-- TEXT SEGMENT --

The tomb of Lazarus is only down the road from here, but unfortunately I’m blocked from getting there by the Israeli security wall at the end of our street. Instead of a few minutes walk, I can get there only by traveling a good distance around the Mount of Olives.
The security wall winds through our property and the property of the Camboni sisters, an Italian order who have a school and a hostel next to us. As they look out their back window, it looms over them, about twenty feet away, and it goes on as far as the eye can see.
I have been celebrating morning Mass these days for the sisters–in Italian– and they told me the wall has stopped many children, all Muslim, from coming to their school. Relations between Christians and Muslims in this neighborhood have always been good, thanks to the good works of these religious women.

-- EXERCISE AIM --
Resume the text segment where it left off.

-- DATA SECTION --

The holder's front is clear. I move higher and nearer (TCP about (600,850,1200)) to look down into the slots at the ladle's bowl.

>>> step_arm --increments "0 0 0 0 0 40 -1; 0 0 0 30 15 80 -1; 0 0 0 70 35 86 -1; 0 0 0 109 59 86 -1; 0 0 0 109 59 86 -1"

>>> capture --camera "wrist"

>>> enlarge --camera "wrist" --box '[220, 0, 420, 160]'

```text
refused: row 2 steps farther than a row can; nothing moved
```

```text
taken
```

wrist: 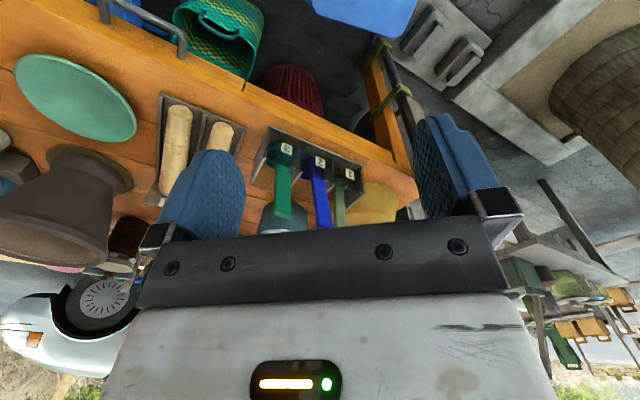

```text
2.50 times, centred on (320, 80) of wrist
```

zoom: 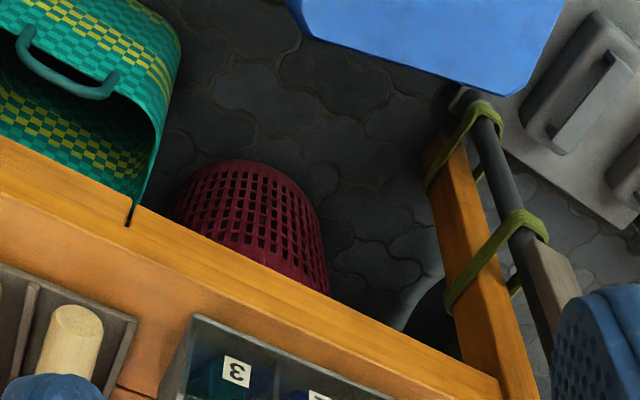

-- RESULT OF THE TASK --
If the Israelis want peace, it would be better to tear down the wall and sponsor some schools and clinics like those run by the sisters. A high barbed wire wall, patrolled by armed soldiers, blocking streets people have been using for centuries, running through the backyards of ordinary peoples’ homes, stopping the flow of business, doesn’t win you friends.
It makes enemies.
This afternoon Fr. Roberto drove me to the city where I made my way to the Via Dolorosa again, which was more crowded than ever with groups praying and groups shopping and gawking.
I did discover an Armenian church at the 4th Station that was an oasis in Babel. The church has some paintings of the 3rd and 4th stations. Jesus meets his mother at the 4th station. In the quiet courtyard before the church a mother was nursing her infant. In the church was a picture over the altar of Mary nursing her child.
The day ended at the Latin Patriarchate where Sir Patrick Allen, Knight of the Holy Sepulcher from Union City, NJ, met Bishop Shomali, who was born in Bethlehem, to receive an award for bringing over 100 people to the Holy Land on pilgrimage. I was a photographer and guest, and the bishop even said some nice things about the Passionists.